Open interest took another leg up in September of that year, more on that below. Both periods are circled in yellow below. The current rally has been accompanied by contracting open interest and is thus a “technically weak” rally.

Rolling Second Month CME HRC Future $/st and Curve Open Interest (red)

DF on HRC Futures July 13 2023 IMG2

As noted above, the August future has skyrocketed since bottoming at $801/st on June 1. The August future rallied to as high as $875/st on heavy volume in mid-June. Then it drifted back down, breaking below its up trendline (yellow in the chart below) on July 3. However, it has found a second wind over the past few trading sessions in response to the unplanned outage at SDI’s steel mill in Sinton, Texas.

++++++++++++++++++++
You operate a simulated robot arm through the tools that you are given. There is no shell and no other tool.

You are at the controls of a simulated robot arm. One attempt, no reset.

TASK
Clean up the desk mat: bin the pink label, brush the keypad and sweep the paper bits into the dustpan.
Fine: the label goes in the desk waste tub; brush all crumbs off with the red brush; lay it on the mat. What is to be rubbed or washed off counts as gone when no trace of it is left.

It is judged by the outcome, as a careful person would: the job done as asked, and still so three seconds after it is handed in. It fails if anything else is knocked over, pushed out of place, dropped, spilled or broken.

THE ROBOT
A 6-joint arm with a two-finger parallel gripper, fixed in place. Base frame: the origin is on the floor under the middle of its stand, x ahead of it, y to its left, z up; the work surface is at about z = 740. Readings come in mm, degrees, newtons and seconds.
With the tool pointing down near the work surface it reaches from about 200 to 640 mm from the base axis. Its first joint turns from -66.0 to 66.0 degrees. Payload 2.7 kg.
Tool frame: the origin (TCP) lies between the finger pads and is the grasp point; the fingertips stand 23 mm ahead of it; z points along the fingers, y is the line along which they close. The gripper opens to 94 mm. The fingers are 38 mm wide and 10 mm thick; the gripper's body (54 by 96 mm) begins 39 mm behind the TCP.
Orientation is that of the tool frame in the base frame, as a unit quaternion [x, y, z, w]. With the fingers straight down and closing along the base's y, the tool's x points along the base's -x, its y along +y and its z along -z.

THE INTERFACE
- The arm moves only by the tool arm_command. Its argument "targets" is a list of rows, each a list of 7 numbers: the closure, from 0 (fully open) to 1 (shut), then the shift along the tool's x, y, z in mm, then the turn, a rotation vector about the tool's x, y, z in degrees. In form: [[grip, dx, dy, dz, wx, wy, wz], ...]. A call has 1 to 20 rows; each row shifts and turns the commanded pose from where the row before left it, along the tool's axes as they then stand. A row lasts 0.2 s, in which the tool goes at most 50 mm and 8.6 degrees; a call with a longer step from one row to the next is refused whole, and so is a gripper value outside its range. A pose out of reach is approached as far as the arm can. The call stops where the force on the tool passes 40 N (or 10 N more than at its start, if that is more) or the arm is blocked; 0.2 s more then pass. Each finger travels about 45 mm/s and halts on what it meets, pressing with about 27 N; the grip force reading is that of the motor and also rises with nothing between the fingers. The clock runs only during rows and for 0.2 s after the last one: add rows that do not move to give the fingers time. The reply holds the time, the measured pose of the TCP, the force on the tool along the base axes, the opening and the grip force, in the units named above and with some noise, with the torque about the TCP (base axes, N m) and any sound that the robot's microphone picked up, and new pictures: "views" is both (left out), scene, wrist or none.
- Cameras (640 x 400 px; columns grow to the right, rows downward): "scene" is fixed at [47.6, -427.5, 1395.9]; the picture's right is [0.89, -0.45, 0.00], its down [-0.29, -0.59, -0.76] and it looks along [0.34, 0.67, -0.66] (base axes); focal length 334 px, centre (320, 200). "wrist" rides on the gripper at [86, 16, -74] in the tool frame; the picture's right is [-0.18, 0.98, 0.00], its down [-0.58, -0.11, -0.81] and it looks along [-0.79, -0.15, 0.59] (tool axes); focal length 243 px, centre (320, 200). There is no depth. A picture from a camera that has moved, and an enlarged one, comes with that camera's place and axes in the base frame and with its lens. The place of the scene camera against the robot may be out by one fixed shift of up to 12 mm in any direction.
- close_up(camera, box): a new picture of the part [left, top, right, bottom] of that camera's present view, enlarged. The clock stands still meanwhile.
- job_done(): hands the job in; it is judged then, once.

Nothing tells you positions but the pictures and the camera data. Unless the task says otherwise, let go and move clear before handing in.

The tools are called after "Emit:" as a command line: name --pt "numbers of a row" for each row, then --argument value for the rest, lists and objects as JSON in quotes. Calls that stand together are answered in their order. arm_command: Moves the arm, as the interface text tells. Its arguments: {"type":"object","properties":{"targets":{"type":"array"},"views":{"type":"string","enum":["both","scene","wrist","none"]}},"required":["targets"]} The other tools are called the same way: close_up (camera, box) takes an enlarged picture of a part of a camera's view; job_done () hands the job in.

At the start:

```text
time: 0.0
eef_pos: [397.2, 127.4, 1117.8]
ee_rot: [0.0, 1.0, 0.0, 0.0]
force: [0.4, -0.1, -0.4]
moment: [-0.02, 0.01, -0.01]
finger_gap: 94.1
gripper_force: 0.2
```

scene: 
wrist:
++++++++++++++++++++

The second leg of the rally has made a higher high. But it has been on much lighter volume (bottom panel) and is now approaching its long term down trendline. Will it break above the trendline, or will it find resistance at the $990/st level?

August CME Hot Rolled Coil Future $/st

DF on HRC Futures July 13 2023 IMG3

Some of my conversations in recent days have been about the surprising rally in the August future, especially considering it is pricing in not only another round of price increases but also those price increases being fully accepted by the spot market. In fact, the CRU would have to climb a good amount above $1,000/st in order to get the August future to settle above $983/st at settlement. One source told me he believes there are day traders in the HRC futures now looking to “scalp” trades, which is simply to buy a future expecting to quickly sell it back out for a small profit.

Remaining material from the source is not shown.